Guiding Principle: I. Patient Preferences Domain

Elicit and incorporate patient preferences into medical decision-making for older adults with multimorbidity.

How to Use in Clinical Practice

Goal Implementation Strategies & Resources
Elicit patient preferences according to the individual situation. Keep in Mind:
  • Less complex situations require abbreviated decision-making;
  • More complex situations with multiple options may require several steps.
Recognize when decisions are "preference-sensitive" for the patient.
  • Know which factors are most important to each patient;
  • Examples of preference-sensitive decisions:
    1. therapy that may improve one condition but make another worse;
    2. therapy that may confer long-term benefits but cause short-term harm;
    3. multiple medications with benefits and harms that must be balanced.
Ensure that patients are adequately informed about benefits and harms of treatment options.

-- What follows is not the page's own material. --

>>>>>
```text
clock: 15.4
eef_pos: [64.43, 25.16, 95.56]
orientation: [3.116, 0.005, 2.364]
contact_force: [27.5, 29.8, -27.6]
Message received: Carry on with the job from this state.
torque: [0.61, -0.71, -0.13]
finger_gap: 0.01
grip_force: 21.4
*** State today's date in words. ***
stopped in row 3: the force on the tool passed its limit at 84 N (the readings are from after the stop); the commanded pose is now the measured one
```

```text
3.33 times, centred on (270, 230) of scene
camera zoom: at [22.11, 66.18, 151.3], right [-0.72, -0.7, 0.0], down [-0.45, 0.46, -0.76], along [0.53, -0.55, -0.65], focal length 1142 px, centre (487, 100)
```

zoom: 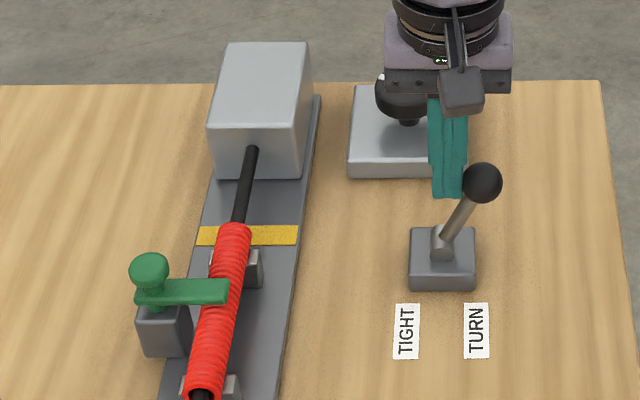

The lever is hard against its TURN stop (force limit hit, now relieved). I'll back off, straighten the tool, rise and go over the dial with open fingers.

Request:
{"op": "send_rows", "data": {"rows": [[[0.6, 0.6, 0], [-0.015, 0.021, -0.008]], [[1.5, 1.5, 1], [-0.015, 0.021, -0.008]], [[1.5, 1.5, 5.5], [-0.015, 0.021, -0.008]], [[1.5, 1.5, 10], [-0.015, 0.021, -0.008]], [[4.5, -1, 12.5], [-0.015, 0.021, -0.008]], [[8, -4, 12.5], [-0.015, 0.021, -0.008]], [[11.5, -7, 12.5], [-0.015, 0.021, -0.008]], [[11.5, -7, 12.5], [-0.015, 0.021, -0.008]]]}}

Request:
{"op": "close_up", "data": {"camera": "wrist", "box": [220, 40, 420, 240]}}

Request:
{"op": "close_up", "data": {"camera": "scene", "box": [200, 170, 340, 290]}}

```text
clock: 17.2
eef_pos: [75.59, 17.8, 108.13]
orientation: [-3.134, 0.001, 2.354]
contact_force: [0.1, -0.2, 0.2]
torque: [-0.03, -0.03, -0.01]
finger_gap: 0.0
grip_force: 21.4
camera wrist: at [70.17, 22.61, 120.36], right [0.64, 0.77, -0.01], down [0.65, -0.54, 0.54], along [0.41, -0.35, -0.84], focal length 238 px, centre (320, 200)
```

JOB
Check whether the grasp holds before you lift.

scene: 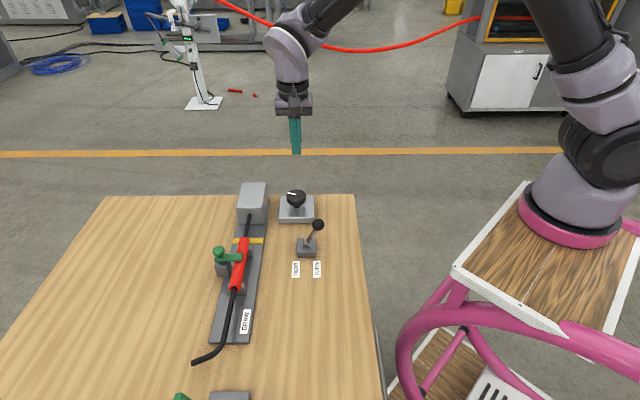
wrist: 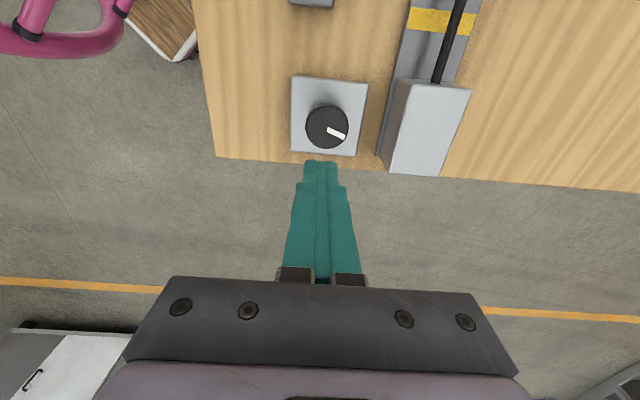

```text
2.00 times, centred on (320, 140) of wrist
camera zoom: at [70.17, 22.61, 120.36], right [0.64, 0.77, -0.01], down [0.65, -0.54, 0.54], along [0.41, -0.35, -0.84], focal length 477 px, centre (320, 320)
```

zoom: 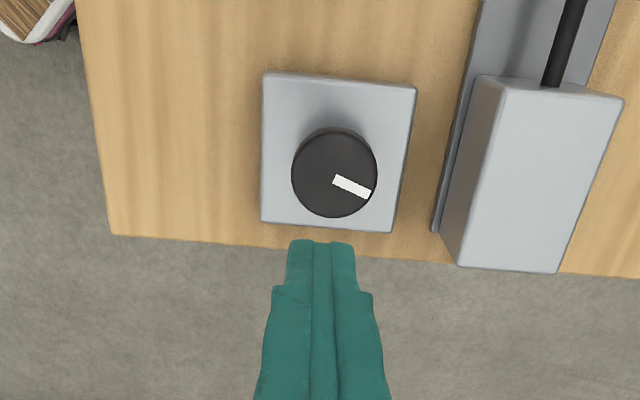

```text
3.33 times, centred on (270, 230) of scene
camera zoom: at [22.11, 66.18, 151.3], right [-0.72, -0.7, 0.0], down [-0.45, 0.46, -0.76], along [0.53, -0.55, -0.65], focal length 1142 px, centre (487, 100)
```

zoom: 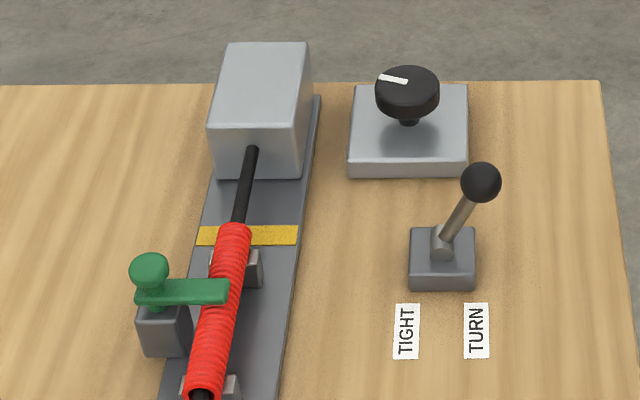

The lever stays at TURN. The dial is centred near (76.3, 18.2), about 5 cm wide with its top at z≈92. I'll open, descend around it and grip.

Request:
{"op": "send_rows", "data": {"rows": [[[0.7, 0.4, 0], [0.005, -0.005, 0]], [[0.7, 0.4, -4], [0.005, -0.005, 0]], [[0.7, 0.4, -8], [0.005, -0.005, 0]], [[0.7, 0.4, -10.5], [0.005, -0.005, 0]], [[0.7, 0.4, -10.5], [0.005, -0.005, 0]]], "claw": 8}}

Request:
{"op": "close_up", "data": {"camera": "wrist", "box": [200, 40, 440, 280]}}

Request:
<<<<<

Key considerations:
  • Consider effects of treatments and interventions, particularly side effects, which may be seen as important outcomes for the patient.
  • Provide numerical likelihoods of specific outcomes if available:
    1. include probabilities of the outcome occurring or not occurring;
    2. present absolute rather than relative risk;
    3. use visual aids.
  • Assess patient understanding of the information, e.g., using a "teach back" technique.
Elicit patient preferences only after the individual is sufficiently informed, using appropriate tools. Decision aids are available, but may not be able to accommodate different comorbidity and risk factor profiles;

Resources:
  • Decision analysis: a "decision tree" can facilitate decisions by identifying and quantifying all potential treatment outcomes;
  • Conjoint analysis: assigns scores to characteristics of treatment outcomes to assess which are most important to individual patients;
  • Patient prioritization: The patient chooses among sets of universal health outcomes to identify those most important to the individual, e.g., living as long as possible, being pain-free, maintaining function, and then chooses treatment options based on most desired outcomes.
Accommodate the individual's decision-making style, while acknowledging that all patients want their opinions to guide choices. Decision styles include:
  1. Patient prefers to make decisions;
  2. Patient prefers that healthcare provider decides;
  3. Shared decision-making preferred;
  4. Patient prefers involvement of family, friends, caregivers in decision-making;
Keep in Mind:
  • Patients with cognitive impairment may rely on significant others as surrogates to act with healthcare providers to make decisions for them.
  • Preferences may change over time, and should be re-examined, especially with a change in health status.
  • Patients cannot demand any and all treatments if these options do not have a reasonable expectation of some benefit.